TASK REQUIREMENTS: Supply the part of the excerpt that comes after its last sentence.

— begin EXCERPT —

The cemetery has some amazing mature trees, and the space is just so peaceful. Even in summer when there are picnics and sunbathers around, people somehow seem to remain respectful of the space and be more calm than in other parks; it invites a more tranquil state than some of the more classic parks around the city, and I think it is so beneficial to have an urban green space that is calm and reflective in its nature.

Assistens Cemetery

The best part about the cemetery, though, is that it is just across the street from our apartment. We can watch the sunset across the tree tops from our living rooms, and it’s an amazing privilege to live in the city – 15 minutes on foot from the very centre of Copenhagen – and have such a view as well as such a relaxing place to go for walks just outside your apartment.

Assistens Cemetery

It looks great in the snow, but to be honest it looks great at all times of the year, and there is not a single day when I don’t look out the windows and feel grateful for being able to live with a view like this. Imagine this view in spring, or summer, or autumn… You come home through the city, make your way up the stairs to the fourth floor and then when you enter the sitting room you see this sort of view, consisting only of trees and shrubs and lawns… -And even perennials on some of the graves.

— end EXCERPT —
— begin SOURCE MATERIAL —

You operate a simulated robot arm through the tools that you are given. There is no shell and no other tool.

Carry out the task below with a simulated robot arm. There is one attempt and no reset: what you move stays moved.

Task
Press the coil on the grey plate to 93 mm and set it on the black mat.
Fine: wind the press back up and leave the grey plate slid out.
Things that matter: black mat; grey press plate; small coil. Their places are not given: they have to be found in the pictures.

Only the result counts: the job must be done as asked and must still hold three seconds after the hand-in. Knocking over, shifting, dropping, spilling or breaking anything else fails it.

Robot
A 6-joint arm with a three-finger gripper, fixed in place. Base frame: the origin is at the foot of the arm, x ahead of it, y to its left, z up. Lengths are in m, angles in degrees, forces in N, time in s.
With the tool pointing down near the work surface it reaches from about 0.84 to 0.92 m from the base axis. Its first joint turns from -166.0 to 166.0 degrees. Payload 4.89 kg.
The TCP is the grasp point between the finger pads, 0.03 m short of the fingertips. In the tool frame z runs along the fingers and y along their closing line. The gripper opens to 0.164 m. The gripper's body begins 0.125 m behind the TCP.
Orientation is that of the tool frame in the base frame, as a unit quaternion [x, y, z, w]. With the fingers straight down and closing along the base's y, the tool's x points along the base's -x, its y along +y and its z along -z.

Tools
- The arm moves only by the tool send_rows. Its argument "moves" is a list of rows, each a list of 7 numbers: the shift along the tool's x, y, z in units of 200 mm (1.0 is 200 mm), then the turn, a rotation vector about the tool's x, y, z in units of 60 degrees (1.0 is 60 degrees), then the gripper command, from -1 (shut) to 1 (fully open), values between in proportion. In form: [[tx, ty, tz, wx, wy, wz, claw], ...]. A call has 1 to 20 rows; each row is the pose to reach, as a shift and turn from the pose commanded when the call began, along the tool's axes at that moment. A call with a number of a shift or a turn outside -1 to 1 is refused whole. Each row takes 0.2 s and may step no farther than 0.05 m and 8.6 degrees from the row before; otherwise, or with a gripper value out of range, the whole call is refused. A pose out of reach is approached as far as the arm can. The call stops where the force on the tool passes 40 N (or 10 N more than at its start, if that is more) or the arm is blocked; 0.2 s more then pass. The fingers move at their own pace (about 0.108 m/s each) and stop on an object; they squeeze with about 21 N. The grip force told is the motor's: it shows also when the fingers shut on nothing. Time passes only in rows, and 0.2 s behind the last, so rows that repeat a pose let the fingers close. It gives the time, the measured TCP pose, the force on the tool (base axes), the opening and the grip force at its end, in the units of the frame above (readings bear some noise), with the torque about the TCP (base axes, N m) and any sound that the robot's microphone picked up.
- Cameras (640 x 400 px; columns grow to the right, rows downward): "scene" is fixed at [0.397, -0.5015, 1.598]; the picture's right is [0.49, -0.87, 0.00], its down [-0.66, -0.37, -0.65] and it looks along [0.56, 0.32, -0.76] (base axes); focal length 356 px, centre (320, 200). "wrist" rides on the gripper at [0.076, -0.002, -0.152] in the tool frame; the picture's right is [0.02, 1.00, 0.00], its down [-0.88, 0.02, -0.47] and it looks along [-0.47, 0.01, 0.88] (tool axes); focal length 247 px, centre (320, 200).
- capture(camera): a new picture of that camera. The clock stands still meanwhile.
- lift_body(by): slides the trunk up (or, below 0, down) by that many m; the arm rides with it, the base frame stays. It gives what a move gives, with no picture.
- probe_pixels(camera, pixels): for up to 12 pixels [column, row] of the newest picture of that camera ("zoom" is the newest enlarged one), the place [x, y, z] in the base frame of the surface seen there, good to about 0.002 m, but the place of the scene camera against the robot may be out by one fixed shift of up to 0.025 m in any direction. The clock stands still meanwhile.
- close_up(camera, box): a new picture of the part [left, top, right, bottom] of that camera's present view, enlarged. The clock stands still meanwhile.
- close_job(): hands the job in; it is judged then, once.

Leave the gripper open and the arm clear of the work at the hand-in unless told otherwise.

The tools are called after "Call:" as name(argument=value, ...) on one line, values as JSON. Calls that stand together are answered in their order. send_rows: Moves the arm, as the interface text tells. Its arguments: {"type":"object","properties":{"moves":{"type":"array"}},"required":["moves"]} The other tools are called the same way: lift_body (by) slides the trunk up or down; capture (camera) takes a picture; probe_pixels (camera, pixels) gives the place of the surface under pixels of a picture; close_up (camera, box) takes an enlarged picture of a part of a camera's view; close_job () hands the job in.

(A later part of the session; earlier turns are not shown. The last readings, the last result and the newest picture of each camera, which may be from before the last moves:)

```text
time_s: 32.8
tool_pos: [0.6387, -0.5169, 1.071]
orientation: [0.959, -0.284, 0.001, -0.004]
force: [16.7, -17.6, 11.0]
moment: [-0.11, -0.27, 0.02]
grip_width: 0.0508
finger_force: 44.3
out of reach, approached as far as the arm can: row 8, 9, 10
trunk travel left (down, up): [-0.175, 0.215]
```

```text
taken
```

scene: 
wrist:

— end SOURCE MATERIAL —

TASK RESULT:
The part of the cemetery in front of our windows is the historical cemetery, also referred to as the “museum cemetery”. This means it has not been a functioning cemetery in 50 years or so, and some of “the Great and the Good” of Denmark have been buried there, including the world’s first existentialist philosopher Søren Kierkegaard. The fairy tale writer Hans Christian Andersen is further to the left, and the Nobel prize winning physicist Niels Bohr is also out there, as well as loads of artists, musicians, writers and so on. They are a pleasant and calm lot to live across the street from.

Also, I love this view. I really do. I love the garden, but there is no way I could ever produce anything like this cemetery. It’s amazingly beautiful, and the maintenance is wonderfully done; decay is obvious on many of the old tombs, but that is part of the place’s identity. Some headstones have tumbled over and been left like that, and perennials and wild flowers are used to accent certain graves so it’s not just a lawn studded with beautiful trees.

And now, in December with snow all over the place, this is the main Christmas ornament of our home. No amount of baubles could compete with that view.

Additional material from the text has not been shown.